* [TASK OBJECTIVE]:
Take the data below and extract the lines from the one with "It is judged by" to the one with "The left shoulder", inclusive, exactly as written.
* start SOURCE MATERIAL *
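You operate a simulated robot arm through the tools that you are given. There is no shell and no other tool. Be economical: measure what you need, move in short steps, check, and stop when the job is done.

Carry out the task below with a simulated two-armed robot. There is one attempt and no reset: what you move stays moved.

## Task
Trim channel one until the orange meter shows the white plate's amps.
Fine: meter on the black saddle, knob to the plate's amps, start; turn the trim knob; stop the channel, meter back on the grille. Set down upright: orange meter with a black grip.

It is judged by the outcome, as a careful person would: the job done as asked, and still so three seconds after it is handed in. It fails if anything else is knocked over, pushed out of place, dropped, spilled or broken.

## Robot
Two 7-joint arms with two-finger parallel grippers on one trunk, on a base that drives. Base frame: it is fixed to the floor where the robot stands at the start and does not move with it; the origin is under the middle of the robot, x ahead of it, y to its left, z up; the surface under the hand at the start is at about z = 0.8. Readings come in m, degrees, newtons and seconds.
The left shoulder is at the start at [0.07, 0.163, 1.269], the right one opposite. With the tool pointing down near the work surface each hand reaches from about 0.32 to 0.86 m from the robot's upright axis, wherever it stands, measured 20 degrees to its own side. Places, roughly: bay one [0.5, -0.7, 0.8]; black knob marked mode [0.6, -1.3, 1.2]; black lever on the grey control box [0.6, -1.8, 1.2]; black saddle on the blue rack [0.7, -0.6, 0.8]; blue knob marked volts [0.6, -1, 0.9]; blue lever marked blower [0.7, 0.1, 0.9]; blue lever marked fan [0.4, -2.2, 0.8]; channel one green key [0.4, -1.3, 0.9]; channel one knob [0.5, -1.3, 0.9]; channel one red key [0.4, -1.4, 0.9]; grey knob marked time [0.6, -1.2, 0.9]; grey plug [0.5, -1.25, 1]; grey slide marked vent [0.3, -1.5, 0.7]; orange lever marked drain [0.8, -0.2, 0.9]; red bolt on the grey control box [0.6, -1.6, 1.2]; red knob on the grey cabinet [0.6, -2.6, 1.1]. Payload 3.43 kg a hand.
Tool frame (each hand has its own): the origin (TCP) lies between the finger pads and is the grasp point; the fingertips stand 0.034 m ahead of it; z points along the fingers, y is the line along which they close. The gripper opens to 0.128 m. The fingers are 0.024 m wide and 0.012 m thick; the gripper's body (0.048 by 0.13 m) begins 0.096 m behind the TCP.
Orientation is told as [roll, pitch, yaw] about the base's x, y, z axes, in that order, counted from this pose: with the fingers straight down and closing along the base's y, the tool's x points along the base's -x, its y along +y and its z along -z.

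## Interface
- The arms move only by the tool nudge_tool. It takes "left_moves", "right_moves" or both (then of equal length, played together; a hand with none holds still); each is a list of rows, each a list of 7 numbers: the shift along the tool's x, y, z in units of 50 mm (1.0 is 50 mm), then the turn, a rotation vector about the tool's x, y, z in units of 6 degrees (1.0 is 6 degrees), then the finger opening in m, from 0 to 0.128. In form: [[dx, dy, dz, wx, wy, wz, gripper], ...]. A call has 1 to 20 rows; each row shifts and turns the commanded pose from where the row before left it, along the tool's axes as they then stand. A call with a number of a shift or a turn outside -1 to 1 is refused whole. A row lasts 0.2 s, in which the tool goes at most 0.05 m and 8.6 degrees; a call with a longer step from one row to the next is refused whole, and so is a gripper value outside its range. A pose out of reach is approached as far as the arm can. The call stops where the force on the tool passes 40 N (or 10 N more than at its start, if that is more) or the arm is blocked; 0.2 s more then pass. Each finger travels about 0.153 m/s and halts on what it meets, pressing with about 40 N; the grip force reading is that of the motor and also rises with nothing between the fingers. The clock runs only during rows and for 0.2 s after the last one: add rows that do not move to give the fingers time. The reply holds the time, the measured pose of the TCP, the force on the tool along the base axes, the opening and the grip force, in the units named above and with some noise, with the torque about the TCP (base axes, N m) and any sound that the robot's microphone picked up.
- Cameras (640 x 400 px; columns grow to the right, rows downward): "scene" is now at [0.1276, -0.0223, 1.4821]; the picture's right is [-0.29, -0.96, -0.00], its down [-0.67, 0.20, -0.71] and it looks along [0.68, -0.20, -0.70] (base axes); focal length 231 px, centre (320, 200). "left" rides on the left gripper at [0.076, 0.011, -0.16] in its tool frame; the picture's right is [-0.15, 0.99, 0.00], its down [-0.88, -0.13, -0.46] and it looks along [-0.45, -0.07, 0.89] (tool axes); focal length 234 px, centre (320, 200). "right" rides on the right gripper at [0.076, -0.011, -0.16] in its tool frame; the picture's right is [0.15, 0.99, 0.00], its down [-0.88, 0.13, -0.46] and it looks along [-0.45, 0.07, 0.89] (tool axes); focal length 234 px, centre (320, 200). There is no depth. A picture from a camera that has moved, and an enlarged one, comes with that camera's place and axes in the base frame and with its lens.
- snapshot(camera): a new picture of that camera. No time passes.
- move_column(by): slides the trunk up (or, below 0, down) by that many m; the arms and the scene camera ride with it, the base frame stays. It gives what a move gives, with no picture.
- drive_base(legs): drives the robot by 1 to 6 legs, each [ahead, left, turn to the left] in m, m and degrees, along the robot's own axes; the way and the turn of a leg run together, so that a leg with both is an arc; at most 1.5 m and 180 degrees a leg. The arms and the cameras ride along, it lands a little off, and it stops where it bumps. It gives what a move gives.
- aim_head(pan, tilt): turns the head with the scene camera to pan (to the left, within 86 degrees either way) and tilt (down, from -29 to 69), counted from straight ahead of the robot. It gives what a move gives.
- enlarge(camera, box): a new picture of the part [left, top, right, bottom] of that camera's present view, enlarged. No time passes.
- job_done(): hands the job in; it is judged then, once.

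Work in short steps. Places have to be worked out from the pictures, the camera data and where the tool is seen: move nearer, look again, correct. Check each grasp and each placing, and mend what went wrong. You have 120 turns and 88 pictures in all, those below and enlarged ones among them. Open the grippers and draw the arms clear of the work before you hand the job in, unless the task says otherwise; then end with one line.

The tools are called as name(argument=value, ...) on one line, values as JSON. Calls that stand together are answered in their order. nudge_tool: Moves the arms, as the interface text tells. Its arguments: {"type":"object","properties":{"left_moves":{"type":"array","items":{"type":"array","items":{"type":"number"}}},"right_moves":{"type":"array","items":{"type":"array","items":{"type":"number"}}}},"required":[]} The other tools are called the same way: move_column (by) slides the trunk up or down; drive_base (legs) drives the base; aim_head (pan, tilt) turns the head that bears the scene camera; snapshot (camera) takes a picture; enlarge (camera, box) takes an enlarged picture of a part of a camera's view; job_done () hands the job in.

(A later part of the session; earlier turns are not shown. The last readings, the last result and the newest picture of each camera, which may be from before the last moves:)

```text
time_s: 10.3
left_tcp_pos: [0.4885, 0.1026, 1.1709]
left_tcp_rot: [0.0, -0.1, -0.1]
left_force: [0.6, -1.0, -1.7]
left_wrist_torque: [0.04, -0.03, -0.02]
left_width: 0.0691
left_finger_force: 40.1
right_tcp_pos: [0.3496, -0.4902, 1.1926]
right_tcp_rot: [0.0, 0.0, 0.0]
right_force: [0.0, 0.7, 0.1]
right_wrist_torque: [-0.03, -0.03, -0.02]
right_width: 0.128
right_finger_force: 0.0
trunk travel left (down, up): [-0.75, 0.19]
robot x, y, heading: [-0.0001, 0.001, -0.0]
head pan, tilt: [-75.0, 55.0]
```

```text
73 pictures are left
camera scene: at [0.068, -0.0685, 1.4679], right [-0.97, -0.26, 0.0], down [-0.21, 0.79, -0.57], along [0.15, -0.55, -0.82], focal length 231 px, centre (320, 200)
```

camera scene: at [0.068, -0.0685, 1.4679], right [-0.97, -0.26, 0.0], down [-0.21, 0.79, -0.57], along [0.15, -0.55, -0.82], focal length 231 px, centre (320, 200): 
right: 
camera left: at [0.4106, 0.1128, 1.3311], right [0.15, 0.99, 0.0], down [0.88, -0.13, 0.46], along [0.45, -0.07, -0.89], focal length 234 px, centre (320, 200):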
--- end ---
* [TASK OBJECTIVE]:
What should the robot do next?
* end SOURCE MATERIAL *
* [RESULT BELOW]:
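It is judged by the outcome, as a careful person would: the job done as asked, and still so three seconds after it is handed in. It fails if anything else is knocked over, pushed out of place, dropped, spilled or broken.

## Robot
Two 7-joint arms with two-finger parallel grippers on one trunk, on a base that drives. Base frame: it is fixed to the floor where the robot stands at the start and does not move with it; the origin is under the middle of the robot, x ahead of it, y to its left, z up; the surface under the hand at the start is at about z = 0.8. Readings come in m, degrees, newtons and seconds.
The left shoulder is at the start at [0.07, 0.163, 1.269], the right one opposite. With the tool pointing down near the work surface each hand reaches from about 0.32 to 0.86 m from the robot's upright axis, wherever it stands, measured 20 degrees to its own side. Places, roughly: bay one [0.5, -0.7, 0.8]; black knob marked mode [0.6, -1.3, 1.2]; black lever on the grey control box [0.6, -1.8, 1.2]; black saddle on the blue rack [0.7, -0.6, 0.8]; blue knob marked volts [0.6, -1, 0.9]; blue lever marked blower [0.7, 0.1, 0.9]; blue lever marked fan [0.4, -2.2, 0.8]; channel one green key [0.4, -1.3, 0.9]; channel one knob [0.5, -1.3, 0.9]; channel one red key [0.4, -1.4, 0.9]; grey knob marked time [0.6, -1.2, 0.9]; grey plug [0.5, -1.25, 1]; grey slide marked vent [0.3, -1.5, 0.7]; orange lever marked drain [0.8, -0.2, 0.9]; red bolt on the grey control box [0.6, -1.6, 1.2]; red knob on the grey cabinet [0.6, -2.6, 1.1]. Payload 3.43 kg a hand.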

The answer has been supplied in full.